In 1991 the Prado semi-long had a wide body version added to the lineup. In 1993 the short also had a wide body version added, and a newly developed engine was added, the 1KZ-TE (2,982cc, NET130PS, 29.5kgm). All of this meant major improvements in performance. In 1994 the 1PZ-type engine was dropped from the van series, leaving only the 1HZ type of engine.

With the full model change in 1996 it embarked on a new and independent path as the Prado. The van type underwent a series of minor changes, taking on front rigid coil springs in 1999, leading up to the present day.

The instrument panel on the 70-series had a thick resinous crash pad to help protect passengers in the event of a collision. The design had very little in common with the predecessor 40-series, but it did retain the heavy-duty image using lots of straight lines. The floor tunnel was large, as before.

The suspension on the 70-series was based on the rigid leaf springs of the 40-series.
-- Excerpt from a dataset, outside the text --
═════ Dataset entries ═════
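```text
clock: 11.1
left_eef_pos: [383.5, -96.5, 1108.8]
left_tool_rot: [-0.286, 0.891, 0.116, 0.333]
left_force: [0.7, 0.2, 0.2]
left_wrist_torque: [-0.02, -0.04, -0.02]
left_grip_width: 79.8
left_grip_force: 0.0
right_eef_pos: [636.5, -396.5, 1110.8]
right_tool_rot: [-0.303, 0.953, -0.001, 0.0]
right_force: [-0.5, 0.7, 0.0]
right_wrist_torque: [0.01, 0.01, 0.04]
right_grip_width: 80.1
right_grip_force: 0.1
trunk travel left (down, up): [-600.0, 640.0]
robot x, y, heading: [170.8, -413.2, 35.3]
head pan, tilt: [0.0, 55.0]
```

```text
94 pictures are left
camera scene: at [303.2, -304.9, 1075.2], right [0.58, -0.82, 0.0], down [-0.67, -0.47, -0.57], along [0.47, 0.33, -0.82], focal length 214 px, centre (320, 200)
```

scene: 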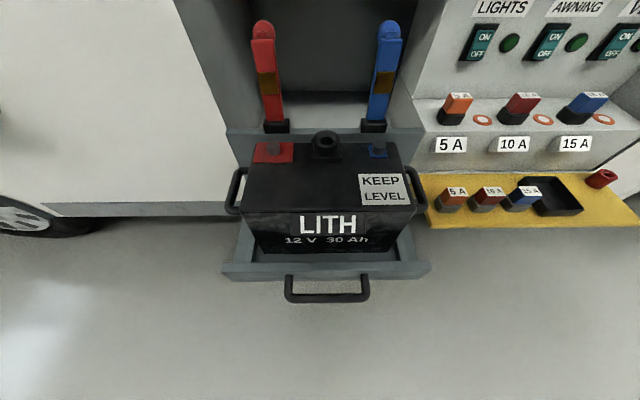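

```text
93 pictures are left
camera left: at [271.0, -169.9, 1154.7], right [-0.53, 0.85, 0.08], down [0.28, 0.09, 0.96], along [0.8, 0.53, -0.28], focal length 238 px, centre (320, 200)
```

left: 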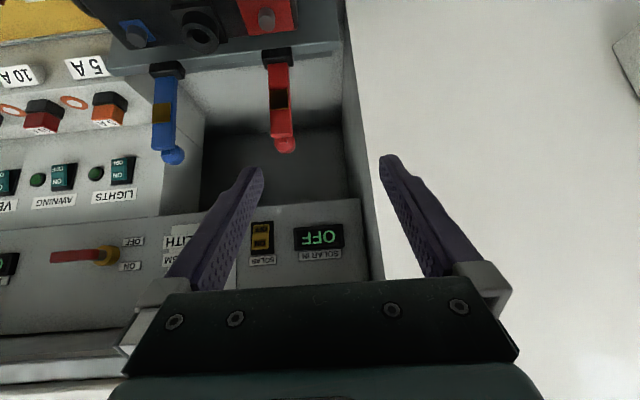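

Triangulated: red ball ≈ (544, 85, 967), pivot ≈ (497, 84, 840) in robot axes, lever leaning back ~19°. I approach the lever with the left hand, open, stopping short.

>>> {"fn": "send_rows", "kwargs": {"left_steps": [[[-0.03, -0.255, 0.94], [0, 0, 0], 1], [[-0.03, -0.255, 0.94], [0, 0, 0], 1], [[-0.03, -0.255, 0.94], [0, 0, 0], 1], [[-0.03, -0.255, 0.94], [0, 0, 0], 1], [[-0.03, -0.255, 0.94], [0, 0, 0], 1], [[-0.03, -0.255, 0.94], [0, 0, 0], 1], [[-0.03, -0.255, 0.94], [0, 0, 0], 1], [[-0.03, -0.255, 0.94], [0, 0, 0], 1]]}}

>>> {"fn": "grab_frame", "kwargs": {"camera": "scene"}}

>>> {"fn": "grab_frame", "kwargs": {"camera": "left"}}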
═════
While the leaf width and thickness was virtually unchanged, the interval between the right and left leaves was widened (+14mm in the front, +30mm in the rear), and an anti-roll stabilizer was added.
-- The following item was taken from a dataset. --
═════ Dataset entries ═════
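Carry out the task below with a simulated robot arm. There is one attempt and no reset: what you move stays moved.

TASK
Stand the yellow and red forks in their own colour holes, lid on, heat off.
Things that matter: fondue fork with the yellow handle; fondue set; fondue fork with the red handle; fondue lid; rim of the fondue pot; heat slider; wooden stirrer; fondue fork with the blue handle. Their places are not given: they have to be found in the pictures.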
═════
From the beginning the 70-series carried the 3B-type engine, which in 1985 was replaced by the high-powered spec direct-injection turbo diesel 13B-T-type engine. This engine was added to the upper grades of the series, doubling the 70 lineup from 2 variations to 4.

In 1990 the 70-series underwent a significant minor change, with a brand new engine lineup. The 6-cylinder 4.2-liter 1HZ-type engine was replaced with a naturally aspirated 13B-T-type diesel engine, which with its fuller torque made offroad driving more fun.

The 1PZ-type engine was developed at the same time as the 1HZ-type engine, and as a 5-cylinder 3.4-liter engine it was basically the same structure as the 1HZ. Because the gear ratio in the M/T set for high-speed driving prevented the engine from delivering adequate torque in the low rpm range, and because of gas emissions regulations as well it was phased out.

The 70-series underwent a minor change in the suspension in 1999, when the front springs were changed from leaf to coils. The 4-door semi-long model was developed at the same time as the 70-series Prado 4-door, but was only sold in Japan.